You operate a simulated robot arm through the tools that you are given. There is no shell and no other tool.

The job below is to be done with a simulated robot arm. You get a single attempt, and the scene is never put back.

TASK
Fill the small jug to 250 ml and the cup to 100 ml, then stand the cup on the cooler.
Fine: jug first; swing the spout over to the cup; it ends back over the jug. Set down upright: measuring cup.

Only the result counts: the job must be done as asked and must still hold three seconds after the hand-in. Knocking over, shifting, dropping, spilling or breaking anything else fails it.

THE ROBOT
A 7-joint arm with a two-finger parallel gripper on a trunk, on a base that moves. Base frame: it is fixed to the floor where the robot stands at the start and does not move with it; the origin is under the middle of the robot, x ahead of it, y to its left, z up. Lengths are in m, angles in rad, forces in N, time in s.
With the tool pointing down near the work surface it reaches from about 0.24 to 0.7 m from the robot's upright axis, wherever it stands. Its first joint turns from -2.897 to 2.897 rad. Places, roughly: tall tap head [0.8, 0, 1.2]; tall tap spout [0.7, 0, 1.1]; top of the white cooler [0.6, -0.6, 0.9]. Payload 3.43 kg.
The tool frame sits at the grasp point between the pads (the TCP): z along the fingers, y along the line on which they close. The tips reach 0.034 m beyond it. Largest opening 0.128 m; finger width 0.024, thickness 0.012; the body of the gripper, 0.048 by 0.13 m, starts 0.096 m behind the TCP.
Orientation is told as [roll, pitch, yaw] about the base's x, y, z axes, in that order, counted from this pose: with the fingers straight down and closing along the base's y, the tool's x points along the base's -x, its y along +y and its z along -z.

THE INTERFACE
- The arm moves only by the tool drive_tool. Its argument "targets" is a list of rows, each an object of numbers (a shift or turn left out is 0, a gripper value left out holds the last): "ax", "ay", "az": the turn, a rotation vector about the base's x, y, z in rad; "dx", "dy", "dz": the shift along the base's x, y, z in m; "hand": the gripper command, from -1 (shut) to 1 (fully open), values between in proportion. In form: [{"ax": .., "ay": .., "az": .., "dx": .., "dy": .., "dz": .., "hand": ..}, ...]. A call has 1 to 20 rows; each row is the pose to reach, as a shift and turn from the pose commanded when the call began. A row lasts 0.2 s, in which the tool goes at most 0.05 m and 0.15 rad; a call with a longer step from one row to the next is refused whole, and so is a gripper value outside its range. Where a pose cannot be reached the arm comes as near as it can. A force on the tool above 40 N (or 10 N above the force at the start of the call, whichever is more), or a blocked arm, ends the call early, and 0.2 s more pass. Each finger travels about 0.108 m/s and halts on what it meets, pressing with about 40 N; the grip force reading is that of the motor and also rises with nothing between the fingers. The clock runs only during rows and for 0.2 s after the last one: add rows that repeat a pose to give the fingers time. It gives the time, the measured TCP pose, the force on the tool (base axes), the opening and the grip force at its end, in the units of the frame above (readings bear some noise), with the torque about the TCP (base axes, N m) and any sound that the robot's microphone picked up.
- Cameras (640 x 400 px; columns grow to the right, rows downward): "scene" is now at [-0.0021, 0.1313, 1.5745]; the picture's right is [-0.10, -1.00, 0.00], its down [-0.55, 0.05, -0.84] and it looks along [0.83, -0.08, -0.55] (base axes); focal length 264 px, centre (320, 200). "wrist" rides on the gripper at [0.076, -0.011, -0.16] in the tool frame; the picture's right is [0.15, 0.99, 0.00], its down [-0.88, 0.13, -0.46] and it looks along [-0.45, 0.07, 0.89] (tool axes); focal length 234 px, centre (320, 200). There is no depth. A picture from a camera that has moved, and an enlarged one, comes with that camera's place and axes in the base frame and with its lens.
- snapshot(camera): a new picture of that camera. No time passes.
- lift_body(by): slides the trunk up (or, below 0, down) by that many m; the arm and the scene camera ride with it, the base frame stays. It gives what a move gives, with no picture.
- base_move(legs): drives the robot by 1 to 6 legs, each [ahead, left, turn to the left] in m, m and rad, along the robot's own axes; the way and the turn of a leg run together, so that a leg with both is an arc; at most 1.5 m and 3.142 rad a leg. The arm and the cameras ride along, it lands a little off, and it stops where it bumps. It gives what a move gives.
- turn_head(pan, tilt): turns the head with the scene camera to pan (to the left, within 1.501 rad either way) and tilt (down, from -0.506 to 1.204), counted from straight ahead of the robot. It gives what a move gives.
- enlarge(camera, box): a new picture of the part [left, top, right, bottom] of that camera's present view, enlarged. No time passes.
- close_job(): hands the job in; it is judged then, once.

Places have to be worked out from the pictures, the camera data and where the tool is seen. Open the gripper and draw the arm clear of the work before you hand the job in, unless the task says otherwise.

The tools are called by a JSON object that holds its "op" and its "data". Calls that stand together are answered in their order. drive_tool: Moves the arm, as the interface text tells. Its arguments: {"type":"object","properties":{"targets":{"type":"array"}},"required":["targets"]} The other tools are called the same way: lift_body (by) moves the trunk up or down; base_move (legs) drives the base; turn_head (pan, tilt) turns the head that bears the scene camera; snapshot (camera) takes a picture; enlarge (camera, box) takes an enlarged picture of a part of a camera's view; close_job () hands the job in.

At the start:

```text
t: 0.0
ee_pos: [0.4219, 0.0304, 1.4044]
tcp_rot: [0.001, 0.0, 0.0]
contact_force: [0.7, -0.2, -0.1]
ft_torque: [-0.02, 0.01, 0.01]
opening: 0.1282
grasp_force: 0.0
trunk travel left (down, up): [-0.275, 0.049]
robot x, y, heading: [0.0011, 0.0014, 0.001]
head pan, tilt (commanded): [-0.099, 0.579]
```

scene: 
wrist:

SET EXERCISE - Copy, from the material above, each line in which the string "legs" occurs.

EXERCISE SOLUTION -
- base_move(legs): drives the robot by 1 to 6 legs, each [ahead, left, turn to the left] in m, m and rad, along the robot's own axes; the way and the turn of a leg run together, so that a leg with both is an arc; at most 1.5 m and 3.142 rad a leg. The arm and the cameras ride along, it lands a little off, and it stops where it bumps. It gives what a move gives.
The tools are called by a JSON object that holds its "op" and its "data". Calls that stand together are answered in their order. drive_tool: Moves the arm, as the interface text tells. Its arguments: {"type":"object","properties":{"targets":{"type":"array"}},"required":["targets"]} The other tools are called the same way: lift_body (by) moves the trunk up or down; base_move (legs) drives the base; turn_head (pan, tilt) turns the head that bears the scene camera; snapshot (camera) takes a picture; enlarge (camera, box) takes an enlarged picture of a part of a camera's view; close_job () hands the job in.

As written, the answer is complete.